• AVAILABLE DATA:
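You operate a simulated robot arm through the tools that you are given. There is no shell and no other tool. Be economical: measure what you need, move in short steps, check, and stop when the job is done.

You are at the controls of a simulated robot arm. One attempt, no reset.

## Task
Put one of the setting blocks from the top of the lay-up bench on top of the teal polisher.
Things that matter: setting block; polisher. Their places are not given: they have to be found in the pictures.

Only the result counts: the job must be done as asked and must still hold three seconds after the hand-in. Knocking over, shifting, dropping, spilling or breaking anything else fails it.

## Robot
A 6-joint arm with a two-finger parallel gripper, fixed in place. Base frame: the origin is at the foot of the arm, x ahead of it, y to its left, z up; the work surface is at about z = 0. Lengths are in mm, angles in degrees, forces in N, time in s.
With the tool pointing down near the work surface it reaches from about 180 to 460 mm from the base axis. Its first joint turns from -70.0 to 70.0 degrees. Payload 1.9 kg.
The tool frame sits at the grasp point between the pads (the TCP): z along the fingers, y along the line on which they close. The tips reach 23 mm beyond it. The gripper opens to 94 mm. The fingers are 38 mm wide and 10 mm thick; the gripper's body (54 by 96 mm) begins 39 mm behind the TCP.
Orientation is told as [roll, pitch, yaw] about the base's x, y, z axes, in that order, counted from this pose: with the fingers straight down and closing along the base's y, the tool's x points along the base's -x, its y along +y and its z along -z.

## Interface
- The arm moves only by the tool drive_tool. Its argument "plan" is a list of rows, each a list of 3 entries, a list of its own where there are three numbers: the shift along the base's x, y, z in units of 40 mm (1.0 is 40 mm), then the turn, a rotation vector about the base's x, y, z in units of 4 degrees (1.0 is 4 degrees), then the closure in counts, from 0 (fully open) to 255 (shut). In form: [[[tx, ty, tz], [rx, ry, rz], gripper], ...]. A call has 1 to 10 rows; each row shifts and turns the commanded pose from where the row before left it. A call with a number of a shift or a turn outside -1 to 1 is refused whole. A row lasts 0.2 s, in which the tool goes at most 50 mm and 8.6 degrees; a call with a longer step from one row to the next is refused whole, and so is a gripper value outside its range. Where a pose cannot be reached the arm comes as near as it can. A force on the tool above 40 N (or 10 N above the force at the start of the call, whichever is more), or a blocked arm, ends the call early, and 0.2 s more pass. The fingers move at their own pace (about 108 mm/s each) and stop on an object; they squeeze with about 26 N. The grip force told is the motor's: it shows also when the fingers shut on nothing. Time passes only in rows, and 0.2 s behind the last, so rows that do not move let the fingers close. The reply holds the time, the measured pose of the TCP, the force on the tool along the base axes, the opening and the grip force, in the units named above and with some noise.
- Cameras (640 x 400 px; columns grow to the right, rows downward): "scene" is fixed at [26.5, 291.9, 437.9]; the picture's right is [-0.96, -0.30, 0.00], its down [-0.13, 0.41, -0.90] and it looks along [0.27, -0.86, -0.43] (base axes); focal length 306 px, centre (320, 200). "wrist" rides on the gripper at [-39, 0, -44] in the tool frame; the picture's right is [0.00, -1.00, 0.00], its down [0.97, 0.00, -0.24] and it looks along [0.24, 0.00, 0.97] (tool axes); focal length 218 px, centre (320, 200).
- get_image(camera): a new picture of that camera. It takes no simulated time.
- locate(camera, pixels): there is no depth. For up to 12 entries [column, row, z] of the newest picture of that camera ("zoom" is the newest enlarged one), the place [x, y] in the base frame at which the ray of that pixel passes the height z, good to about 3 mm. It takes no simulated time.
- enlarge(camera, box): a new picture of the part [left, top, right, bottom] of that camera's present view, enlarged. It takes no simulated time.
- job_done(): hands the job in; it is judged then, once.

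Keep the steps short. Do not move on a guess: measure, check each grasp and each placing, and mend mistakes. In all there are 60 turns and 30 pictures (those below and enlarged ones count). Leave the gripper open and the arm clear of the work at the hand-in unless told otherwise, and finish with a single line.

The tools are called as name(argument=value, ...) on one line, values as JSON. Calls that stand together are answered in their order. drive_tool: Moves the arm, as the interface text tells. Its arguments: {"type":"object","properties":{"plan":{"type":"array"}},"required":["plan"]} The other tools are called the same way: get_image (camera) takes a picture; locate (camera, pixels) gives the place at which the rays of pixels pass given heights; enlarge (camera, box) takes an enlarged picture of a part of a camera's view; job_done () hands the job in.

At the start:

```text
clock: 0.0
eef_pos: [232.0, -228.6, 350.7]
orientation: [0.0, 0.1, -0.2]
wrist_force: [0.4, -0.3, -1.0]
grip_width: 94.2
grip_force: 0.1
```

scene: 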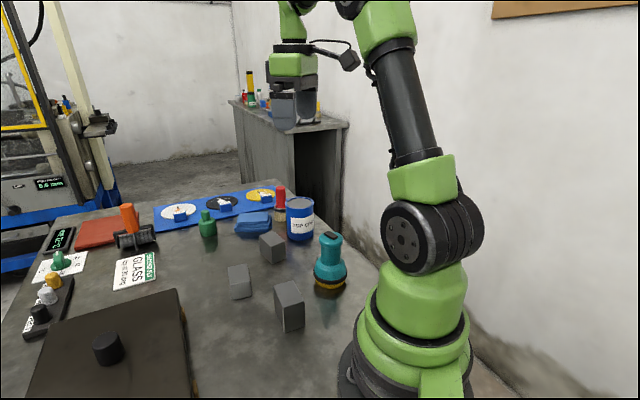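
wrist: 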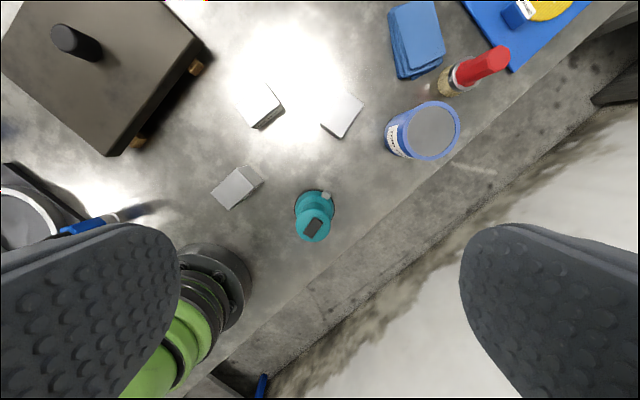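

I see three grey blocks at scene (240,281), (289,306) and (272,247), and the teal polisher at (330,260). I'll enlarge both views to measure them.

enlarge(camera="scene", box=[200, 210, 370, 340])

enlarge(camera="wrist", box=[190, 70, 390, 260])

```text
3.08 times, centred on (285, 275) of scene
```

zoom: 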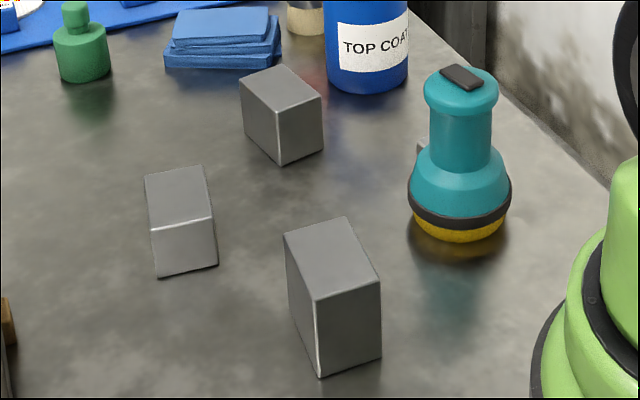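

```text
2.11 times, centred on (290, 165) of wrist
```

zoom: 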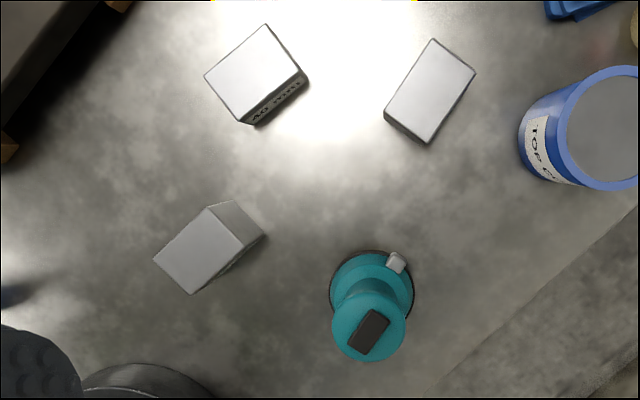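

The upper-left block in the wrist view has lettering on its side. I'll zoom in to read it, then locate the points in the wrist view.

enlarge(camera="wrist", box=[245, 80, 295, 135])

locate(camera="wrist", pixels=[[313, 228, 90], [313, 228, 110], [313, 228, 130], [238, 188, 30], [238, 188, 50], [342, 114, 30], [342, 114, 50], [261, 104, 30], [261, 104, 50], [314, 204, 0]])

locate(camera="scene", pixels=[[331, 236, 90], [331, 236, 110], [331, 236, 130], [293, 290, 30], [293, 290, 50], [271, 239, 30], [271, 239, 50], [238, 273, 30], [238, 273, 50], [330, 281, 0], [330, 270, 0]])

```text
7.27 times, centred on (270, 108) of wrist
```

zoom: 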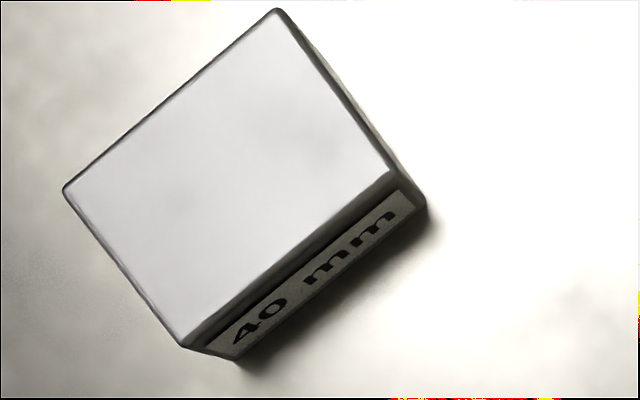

• EXERCISE INSTRUCTIONS:
Each line of the data should be quoted exactly, with pictures left out.

• REPLY TO THE TASK:
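You operate a simulated robot arm through the tools that you are given. There is no shell and no other tool. Be economical: measure what you need, move in short steps, check, and stop when the job is done.

You are at the controls of a simulated robot arm. One attempt, no reset.

## Task
Put one of the setting blocks from the top of the lay-up bench on top of the teal polisher.
Things that matter: setting block; polisher. Their places are not given: they have to be found in the pictures.

Only the result counts: the job must be done as asked and must still hold three seconds after the hand-in. Knocking over, shifting, dropping, spilling or breaking anything else fails it.

## Robot
A 6-joint arm with a two-finger parallel gripper, fixed in place. Base frame: the origin is at the foot of the arm, x ahead of it, y to its left, z up; the work surface is at about z = 0. Lengths are in mm, angles in degrees, forces in N, time in s.
With the tool pointing down near the work surface it reaches from about 180 to 460 mm from the base axis. Its first joint turns from -70.0 to 70.0 degrees. Payload 1.9 kg.
The tool frame sits at the grasp point between the pads (the TCP): z along the fingers, y along the line on which they close. The tips reach 23 mm beyond it. The gripper opens to 94 mm. The fingers are 38 mm wide and 10 mm thick; the gripper's body (54 by 96 mm) begins 39 mm behind the TCP.
Orientation is told as [roll, pitch, yaw] about the base's x, y, z axes, in that order, counted from this pose: with the fingers straight down and closing along the base's y, the tool's x points along the base's -x, its y along +y and its z along -z.

## Interface
- The arm moves only by the tool drive_tool. Its argument "plan" is a list of rows, each a list of 3 entries, a list of its own where there are three numbers: the shift along the base's x, y, z in units of 40 mm (1.0 is 40 mm), then the turn, a rotation vector about the base's x, y, z in units of 4 degrees (1.0 is 4 degrees), then the closure in counts, from 0 (fully open) to 255 (shut). In form: [[[tx, ty, tz], [rx, ry, rz], gripper], ...]. A call has 1 to 10 rows; each row shifts and turns the commanded pose from where the row before left it. A call with a number of a shift or a turn outside -1 to 1 is refused whole. A row lasts 0.2 s, in which the tool goes at most 50 mm and 8.6 degrees; a call with a longer step from one row to the next is refused whole, and so is a gripper value outside its range. Where a pose cannot be reached the arm comes as near as it can. A force on the tool above 40 N (or 10 N above the force at the start of the call, whichever is more), or a blocked arm, ends the call early, and 0.2 s more pass. The fingers move at their own pace (about 108 mm/s each) and stop on an object; they squeeze with about 26 N. The grip force told is the motor's: it shows also when the fingers shut on nothing. Time passes only in rows, and 0.2 s behind the last, so rows that do not move let the fingers close. The reply holds the time, the measured pose of the TCP, the force on the tool along the base axes, the opening and the grip force, in the units named above and with some noise.
- Cameras (640 x 400 px; columns grow to the right, rows downward): "scene" is fixed at [26.5, 291.9, 437.9]; the picture's right is [-0.96, -0.30, 0.00], its down [-0.13, 0.41, -0.90] and it looks along [0.27, -0.86, -0.43] (base axes); focal length 306 px, centre (320, 200). "wrist" rides on the gripper at [-39, 0, -44] in the tool frame; the picture's right is [0.00, -1.00, 0.00], its down [0.97, 0.00, -0.24] and it looks along [0.24, 0.00, 0.97] (tool axes); focal length 218 px, centre (320, 200).
- get_image(camera): a new picture of that camera. It takes no simulated time.
- locate(camera, pixels): there is no depth. For up to 12 entries [column, row, z] of the newest picture of that camera ("zoom" is the newest enlarged one), the place [x, y] in the base frame at which the ray of that pixel passes the height z, good to about 3 mm. It takes no simulated time.
- enlarge(camera, box): a new picture of the part [left, top, right, bottom] of that camera's present view, enlarged. It takes no simulated time.
- job_done(): hands the job in; it is judged then, once.

Keep the steps short. Do not move on a guess: measure, check each grasp and each placing, and mend mistakes. In all there are 60 turns and 30 pictures (those below and enlarged ones count). Leave the gripper open and the arm clear of the work at the hand-in unless told otherwise, and finish with a single line.

The tools are called as name(argument=value, ...) on one line, values as JSON. Calls that stand together are answered in their order. drive_tool: Moves the arm, as the interface text tells. Its arguments: {"type":"object","properties":{"plan":{"type":"array"}},"required":["plan"]} The other tools are called the same way: get_image (camera) takes a picture; locate (camera, pixels) gives the place at which the rays of pixels pass given heights; enlarge (camera, box) takes an enlarged picture of a part of a camera's view; job_done () hands the job in.

At the start:

```text
clock: 0.0
eef_pos: [232.0, -228.6, 350.7]
orientation: [0.0, 0.1, -0.2]
wrist_force: [0.4, -0.3, -1.0]
grip_width: 94.2
grip_force: 0.1
```

scene: 
wrist: 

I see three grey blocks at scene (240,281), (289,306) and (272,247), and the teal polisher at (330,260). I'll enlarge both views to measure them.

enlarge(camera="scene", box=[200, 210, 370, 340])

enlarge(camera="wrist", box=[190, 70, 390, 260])

```text
3.08 times, centred on (285, 275) of scene
```

zoom: 

```text
2.11 times, centred on (290, 165) of wrist
```

zoom: 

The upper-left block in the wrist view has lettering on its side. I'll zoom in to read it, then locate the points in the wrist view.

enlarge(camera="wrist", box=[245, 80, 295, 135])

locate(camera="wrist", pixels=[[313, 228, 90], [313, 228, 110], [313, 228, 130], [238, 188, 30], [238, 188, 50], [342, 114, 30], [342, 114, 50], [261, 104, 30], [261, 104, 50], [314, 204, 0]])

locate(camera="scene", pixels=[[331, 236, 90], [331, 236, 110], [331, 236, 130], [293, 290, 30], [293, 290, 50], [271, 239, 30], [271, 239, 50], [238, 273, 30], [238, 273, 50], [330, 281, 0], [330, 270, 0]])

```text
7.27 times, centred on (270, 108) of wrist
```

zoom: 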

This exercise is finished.